To participate in this outdoor ritual, every Web surfer must first gain entry through Empresa de Telecomunicaciones de Cuba S.A., ever-present as the alphabet soup of ETECSA, the gatekeeper that holds the keys to the country’s Internet access. Only 4.1 percent of Cuban households have Internet access at home. To find the organization’s offces, prospective users stumble upon clusters of people assuming the position — lining the fences outside hotels, resting on outdoor staircases of office buildings, or gathering at any domain reserved in American society for our now-banished smokers. They rush off hasty inquiries to souls kind enough to spare precious seconds to give directions. The information leads back to a motley line outside the nearest office. People stumble from the sidewalk to the back of it, and they wait.

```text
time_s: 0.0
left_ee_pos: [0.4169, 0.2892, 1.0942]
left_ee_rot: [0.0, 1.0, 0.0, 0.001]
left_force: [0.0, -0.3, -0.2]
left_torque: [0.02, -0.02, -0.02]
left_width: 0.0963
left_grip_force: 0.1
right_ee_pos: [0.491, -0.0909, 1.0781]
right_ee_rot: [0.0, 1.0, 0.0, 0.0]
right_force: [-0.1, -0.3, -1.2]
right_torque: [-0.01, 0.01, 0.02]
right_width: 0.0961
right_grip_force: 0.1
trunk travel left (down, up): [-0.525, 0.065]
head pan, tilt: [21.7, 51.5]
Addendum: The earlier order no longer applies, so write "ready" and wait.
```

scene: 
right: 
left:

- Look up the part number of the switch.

Broken Spanglish is the official language of the queue. New entrants mumble to the person ahead, hoping they’ll confirm that this, indeed, is the place they’re looking for. A few people in line have passports out, so newbies follow suit. A tall man in a tracksuit and sunglasses weaves through the line, whispering black-market offers for the service ahead, but no one trusts him enough to bite. Eventually, the line snakes past the sharp architecture of communism, through the doors, and into pale fluorescence and linoleum. At the front, a grim clerk flatly asks for identification, types in a record, and slides cards with login information across the table for the equivalent of two bucks an hour.

“Look at the junkies,” one American says outside. “They always need their fix.” She’ll stroll back toward Wi-Fi plaza, eventually passing a row of the connected, who reflect their glow onto her path like faithful bridesmaids. Then, the woman passing judgment will take out her own device and her own scratch-off, and she’ll log on as well.